Conceber a programação de uma sala, seja de concertos, exposições, espectáculos ou um festival, não é tarefa fácil; ademais quando se pretende fugir à oferta que dos promotores; construindo a partir de um conceito, uma ideia ou um tema. A empreitada é (pode ser) interessante, e legítima, e legitimável, ao procurar oferecer coerência ao todo que se pretende exibir.

Mas neste processo, é muito comum um erro que decorre dos gostos, das amizades ou das convicções do programador, que sobreleva uma ou outra característica do produto a exibir, ou mesmo distorce a realidade em função dessas convicções: “Não vemos as coisas como são: vemos as coisas como somos.”

Vem a prolusão a propósito do texto que o Jazz em Agosto publicou na justificação da programação do festival para 2022, mesmo se eu – quase (“quase”, porque as associações não deverão ser determinadas pela visão jornalística sensacionalista ou as nossas convicções. Por exemplo, não apenas o punk nasceu no final dos anos 70, mas também os Duran Duran: a realidade é mais complexa.) – assinaria por baixo o primeiro parágrafo do texto da apresentação.

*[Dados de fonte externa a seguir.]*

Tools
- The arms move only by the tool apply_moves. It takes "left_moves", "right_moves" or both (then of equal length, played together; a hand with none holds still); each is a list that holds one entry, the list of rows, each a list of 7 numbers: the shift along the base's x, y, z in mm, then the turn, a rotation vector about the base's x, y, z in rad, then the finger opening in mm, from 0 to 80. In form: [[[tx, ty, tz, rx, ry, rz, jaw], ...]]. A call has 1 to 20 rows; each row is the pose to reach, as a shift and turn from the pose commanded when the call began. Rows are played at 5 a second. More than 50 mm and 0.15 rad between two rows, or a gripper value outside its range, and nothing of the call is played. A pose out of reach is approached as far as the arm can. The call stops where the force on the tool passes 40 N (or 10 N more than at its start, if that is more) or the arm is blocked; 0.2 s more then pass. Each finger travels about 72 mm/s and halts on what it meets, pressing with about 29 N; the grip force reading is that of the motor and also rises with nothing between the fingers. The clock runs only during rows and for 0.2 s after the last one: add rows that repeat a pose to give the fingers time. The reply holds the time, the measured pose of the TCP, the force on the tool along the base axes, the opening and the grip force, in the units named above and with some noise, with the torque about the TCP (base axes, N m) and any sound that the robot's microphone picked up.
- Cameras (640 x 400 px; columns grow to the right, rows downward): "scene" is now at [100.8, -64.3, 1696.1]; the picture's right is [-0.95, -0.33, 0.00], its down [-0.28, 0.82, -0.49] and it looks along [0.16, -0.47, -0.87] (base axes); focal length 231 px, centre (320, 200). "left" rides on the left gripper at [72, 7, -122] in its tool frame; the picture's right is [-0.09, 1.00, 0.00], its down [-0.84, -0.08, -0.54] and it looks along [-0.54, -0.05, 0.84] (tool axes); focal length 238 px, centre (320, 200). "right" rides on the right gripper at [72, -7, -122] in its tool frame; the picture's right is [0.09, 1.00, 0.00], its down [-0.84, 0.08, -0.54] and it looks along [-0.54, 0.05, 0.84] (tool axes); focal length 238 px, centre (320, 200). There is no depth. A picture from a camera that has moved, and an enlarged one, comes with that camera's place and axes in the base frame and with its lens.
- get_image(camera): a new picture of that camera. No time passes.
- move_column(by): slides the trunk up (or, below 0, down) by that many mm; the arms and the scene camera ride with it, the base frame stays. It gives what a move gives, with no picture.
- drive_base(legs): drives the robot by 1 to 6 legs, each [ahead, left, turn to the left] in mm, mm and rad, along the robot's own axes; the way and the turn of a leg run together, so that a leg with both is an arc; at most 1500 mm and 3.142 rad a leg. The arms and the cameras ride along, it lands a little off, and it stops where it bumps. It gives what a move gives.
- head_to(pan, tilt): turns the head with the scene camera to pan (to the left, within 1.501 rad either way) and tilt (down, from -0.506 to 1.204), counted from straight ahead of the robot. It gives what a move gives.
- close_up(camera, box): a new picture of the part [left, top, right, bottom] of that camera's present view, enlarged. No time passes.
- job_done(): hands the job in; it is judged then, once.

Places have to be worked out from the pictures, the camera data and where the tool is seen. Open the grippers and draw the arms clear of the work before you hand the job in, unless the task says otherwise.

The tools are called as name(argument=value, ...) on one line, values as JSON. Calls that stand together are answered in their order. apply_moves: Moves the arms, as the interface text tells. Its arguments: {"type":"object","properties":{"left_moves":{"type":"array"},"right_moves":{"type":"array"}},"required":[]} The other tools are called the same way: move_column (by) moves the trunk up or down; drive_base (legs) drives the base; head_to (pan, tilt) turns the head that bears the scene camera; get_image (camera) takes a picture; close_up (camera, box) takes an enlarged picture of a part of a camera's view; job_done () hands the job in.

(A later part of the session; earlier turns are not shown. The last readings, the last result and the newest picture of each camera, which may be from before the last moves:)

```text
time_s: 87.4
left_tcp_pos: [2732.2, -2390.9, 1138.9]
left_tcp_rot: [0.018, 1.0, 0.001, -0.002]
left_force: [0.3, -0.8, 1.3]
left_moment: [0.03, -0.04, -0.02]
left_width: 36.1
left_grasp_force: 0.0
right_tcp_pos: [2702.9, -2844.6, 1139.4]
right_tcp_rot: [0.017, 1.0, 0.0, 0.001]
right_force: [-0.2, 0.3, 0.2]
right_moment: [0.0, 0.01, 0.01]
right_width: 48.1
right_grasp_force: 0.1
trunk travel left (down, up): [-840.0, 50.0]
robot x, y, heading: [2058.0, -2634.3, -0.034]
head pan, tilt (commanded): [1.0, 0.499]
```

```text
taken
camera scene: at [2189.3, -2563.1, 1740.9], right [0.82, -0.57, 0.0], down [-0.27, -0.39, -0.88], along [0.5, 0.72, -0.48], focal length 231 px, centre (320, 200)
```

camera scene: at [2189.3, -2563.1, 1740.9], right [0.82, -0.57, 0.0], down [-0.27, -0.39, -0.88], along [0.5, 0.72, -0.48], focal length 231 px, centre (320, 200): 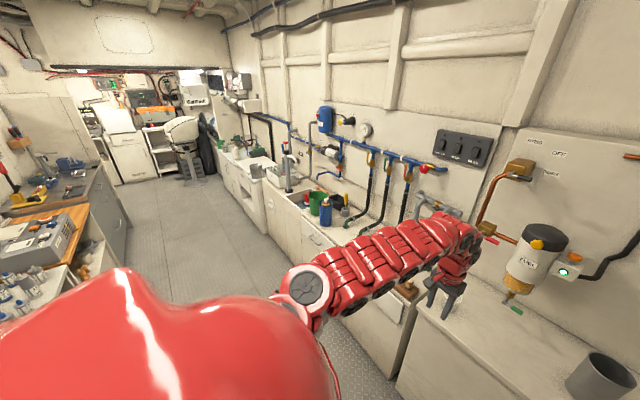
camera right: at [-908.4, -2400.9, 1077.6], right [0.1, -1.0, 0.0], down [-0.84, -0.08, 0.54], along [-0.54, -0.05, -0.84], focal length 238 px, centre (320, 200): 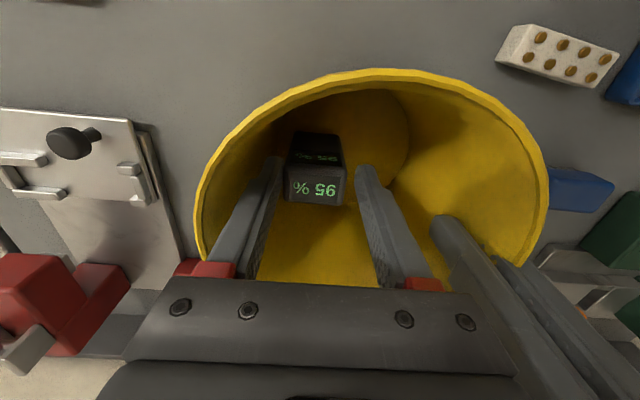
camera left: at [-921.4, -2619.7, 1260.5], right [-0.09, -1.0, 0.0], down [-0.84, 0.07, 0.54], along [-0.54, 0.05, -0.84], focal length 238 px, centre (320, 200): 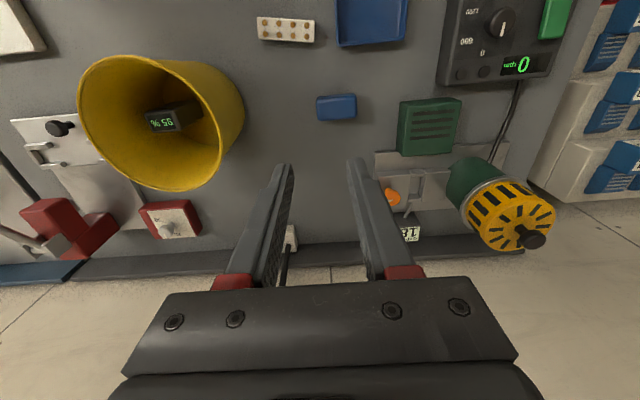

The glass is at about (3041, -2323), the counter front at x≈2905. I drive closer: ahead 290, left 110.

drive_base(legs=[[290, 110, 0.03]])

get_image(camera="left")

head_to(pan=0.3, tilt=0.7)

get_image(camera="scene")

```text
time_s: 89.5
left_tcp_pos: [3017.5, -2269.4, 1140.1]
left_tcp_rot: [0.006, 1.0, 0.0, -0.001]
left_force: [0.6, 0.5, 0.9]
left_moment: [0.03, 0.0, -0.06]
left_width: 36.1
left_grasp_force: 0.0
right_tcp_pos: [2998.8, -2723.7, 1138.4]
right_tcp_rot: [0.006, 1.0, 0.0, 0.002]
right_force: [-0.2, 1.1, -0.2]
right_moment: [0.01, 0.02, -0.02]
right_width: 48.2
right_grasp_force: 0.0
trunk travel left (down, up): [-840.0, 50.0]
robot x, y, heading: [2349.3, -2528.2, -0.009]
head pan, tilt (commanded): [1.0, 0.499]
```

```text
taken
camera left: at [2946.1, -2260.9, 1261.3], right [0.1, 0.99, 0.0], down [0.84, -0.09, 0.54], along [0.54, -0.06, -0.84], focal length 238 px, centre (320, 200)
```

E o disparate começa logo depois. Não me vou dar ao trabalho de escalpelizar o texto, mas confundir o Jazz de Chicago com a AACM ou New York a John Zorn é no mínimo redutor – e não estou a retirar importância a um ou outro, em torno dos quais se contruiu muita da música interessante que se fez nos últimos setenta anos, e mesmo se, de certa forma, estes movimentos e esses músicos autorizaram novas experiências e novos caminhos; mas apenas estou a dizer que o Jazz (e a música) dessas cidades é muito mais do que isso.

E se a transposição do Jazz dos anos 60 – 70 para a actualidade é abusiva, quando se chega a Lisboa o disparate é total. Escrever: «Pela mão de Carlos “Zíngaro”, João Lencastre, Pedro Carneiro e Rodrigo Pinheiro encostaremos o ouvido ao som da Lisboa de hoje», é simplesmente parvo. É ignorar a efervescente e diversa cena musical lisboeta, em especial no que ao Jazz respeita. É ignorar, não apenas os veteranos que desde há mais de trinta anos fazem a cena Jazz nacional, mas também os jovens músicos que saíram ou passaram pela escola do Hot Club ou das outras escolas do país e cidades, os músicos que confluíram em Lisboa. É, no mínimo, obtuso.

Os músicos que o Jazz em Agosto traz a Lisboa estão longe de representar a cena de Chicago, de New York ou de Lisboa (e, se ainda não fui claro, dificilmente seria possível encontrar músicos capazes de representar estas três cidades, tal a diversidade de projectos, correntes e formas que as percorrem), tornando claro que o que Rui Neves fez foi apenas inverter o processo de construção do programa, adaptando – forçando - a realidade aos seus gostos pessoais e às suas concepções do que deveria ser o Jazz contemporâneo ou a vanguarda: «neste trânsito entre alguns dos lugares onde o jazz vive com uma pulsação mais intensa e criativa»: a criatividade, é ele que decide.

Rui Neves é o director artístico do Jazz em Agosto, e ele não precisa da minha autorização para a ele trazer os músicos de que gosta, mas se pretende dar substância teórica à sua programação convém que não deforme a realidade, sob pena de estar a lograr o público.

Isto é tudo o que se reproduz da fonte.